To-do list
1) Could you quote the provided text from "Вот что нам" up to and including "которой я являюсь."?
2) Produce the text that comes next in the provided text.

Provided text
Вот что нам стало известно в начале сентября. 3 сентября немцы разбомбили Бадаевские продовольственные склады. 8 сентября немцы установили полную блокаду нашего города. Однако, эти события меня лично физически не коснулись, а в тот момент со стороны мы оценить их значение не могли, а осознали и пережили лишь во время блокады. Меня волновали и запомнились события, в которых я сам участвовал. По этой причине не могу не остановиться на ужасной бомбардировке, случившейся днем 19 сентября 1941 года, живым очевидцем и свидетелем которой я являюсь.

Supplied material

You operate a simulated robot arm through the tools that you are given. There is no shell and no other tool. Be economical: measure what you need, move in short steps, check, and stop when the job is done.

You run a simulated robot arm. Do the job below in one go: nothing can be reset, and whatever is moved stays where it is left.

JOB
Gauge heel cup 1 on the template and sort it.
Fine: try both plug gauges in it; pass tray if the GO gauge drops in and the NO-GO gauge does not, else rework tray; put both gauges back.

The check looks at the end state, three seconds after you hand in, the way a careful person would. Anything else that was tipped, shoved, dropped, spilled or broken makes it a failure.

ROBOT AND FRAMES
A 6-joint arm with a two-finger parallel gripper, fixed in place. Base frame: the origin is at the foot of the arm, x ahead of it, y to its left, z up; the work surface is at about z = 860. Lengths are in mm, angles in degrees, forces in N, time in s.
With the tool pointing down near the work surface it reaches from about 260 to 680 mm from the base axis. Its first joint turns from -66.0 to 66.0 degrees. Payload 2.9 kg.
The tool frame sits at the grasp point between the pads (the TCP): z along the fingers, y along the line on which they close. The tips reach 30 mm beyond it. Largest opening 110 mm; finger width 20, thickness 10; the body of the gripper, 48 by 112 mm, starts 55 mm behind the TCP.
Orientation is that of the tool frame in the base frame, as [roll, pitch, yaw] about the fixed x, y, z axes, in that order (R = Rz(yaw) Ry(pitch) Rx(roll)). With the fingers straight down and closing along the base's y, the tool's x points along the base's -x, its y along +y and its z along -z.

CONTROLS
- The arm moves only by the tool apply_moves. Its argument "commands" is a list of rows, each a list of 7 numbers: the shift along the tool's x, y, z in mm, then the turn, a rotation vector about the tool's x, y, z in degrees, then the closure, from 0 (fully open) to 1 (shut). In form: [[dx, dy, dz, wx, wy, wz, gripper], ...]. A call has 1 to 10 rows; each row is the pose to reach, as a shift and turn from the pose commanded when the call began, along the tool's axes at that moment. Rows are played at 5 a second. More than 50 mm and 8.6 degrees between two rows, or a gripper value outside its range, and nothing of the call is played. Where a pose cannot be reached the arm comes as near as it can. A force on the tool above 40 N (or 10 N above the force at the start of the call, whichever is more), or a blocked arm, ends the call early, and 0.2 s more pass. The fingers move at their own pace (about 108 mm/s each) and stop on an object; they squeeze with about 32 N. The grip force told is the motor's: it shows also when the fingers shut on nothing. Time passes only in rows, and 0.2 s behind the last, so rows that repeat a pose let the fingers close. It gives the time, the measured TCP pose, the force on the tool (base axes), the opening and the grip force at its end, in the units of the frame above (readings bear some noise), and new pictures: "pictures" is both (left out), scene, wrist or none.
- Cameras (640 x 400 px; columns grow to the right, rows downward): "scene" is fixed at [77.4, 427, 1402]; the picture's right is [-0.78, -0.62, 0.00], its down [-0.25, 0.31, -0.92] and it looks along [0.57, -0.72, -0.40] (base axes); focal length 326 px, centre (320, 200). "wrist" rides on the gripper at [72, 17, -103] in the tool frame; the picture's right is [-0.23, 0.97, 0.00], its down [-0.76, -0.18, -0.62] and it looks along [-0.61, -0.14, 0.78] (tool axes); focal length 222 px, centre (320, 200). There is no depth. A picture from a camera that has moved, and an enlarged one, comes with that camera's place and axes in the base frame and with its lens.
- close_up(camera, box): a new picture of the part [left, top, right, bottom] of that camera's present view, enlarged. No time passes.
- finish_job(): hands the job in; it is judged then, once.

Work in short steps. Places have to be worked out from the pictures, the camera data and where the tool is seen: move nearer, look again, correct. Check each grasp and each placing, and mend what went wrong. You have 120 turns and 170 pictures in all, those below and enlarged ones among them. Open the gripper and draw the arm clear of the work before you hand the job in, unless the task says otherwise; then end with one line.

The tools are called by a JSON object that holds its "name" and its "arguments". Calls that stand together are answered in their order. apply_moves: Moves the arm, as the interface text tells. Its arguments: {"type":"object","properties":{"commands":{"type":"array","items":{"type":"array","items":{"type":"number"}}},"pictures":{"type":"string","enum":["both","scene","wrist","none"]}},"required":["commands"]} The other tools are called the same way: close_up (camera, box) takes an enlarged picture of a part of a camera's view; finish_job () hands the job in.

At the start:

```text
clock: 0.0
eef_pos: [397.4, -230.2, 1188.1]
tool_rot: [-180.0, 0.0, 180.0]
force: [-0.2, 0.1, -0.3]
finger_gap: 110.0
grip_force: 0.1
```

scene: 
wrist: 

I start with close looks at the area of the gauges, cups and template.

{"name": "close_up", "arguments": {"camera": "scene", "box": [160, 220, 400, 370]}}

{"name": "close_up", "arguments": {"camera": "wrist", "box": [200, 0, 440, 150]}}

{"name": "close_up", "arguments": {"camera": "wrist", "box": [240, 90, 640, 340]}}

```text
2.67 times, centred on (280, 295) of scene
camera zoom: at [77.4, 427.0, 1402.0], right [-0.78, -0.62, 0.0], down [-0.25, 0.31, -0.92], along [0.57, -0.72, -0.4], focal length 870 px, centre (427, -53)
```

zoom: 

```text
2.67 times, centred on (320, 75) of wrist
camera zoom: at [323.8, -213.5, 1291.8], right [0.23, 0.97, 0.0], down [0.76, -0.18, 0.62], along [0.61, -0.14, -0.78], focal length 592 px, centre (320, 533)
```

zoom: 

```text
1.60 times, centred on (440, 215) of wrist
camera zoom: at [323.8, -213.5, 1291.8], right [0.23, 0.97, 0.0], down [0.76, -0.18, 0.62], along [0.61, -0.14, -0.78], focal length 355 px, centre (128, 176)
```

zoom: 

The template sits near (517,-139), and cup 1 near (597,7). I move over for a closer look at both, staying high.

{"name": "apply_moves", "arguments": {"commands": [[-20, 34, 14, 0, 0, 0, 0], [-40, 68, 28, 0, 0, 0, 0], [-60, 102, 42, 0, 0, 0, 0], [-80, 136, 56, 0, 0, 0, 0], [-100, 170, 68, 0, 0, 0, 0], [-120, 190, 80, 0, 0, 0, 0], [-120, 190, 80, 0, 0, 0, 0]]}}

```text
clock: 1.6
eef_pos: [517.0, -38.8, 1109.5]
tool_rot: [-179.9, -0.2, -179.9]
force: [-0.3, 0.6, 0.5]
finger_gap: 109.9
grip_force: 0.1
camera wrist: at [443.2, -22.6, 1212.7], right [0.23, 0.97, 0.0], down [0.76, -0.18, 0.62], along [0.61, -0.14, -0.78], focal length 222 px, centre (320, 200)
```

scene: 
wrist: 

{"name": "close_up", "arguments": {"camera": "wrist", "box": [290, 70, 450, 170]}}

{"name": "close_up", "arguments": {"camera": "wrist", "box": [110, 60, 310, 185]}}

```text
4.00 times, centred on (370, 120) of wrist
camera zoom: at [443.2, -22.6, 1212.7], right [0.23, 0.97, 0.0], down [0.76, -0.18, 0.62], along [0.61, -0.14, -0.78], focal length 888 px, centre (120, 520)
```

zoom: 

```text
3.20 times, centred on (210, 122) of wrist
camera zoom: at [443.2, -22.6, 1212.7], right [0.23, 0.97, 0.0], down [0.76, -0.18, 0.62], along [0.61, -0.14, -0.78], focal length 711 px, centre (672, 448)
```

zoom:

Per-task answers
1)
Вот что нам стало известно в начале сентября. 3 сентября немцы разбомбили Бадаевские продовольственные склады. 8 сентября немцы установили полную блокаду нашего города. Однако, эти события меня лично физически не коснулись, а в тот момент со стороны мы оценить их значение не могли, а осознали и пережили лишь во время блокады. Меня волновали и запомнились события, в которых я сам участвовал. По этой причине не могу не остановиться на ужасной бомбардировке, случившейся днем 19 сентября 1941 года, живым очевидцем и свидетелем которой я являюсь.

2)
19 сентября наша бригада вела земляные работы во дворе детского дома, дети из которого к этому времени уже были эвакуированы. В качестве ориентира скажу, что этот одинокий домик примыкал к Смольнинскому саду и находился через улицу напротив 38-й поликлиники Смольнинского района. Позже этот детский дом стал музыкальной школой. А вот в то время нашей бригаде было поручено создать противопожарный водоем. Для сегодняшних читателей характер нашей работы покажется просто невероятным. Техника была не простая, а совершенно примитивная. Так, один член бригады, мужчина, им был я, копал лопатой, а две женщины-работницы выносили грунт на деревянных носилках. Но работа наша спорилась, кипела. И вдруг почему-то не по немецкому расписанию, к которому мы уже начали привыкать, фашистский летчик на немецком самолете-юнкерсе пожелал помешать нашей работе, вставить, как говорят, палки в колеса. Хотя никаких колес у нас не было в связи с отсутствием в нашем распоряжении даже тачек. Летчик сбросил прямо на нас большую фугасную бомбу.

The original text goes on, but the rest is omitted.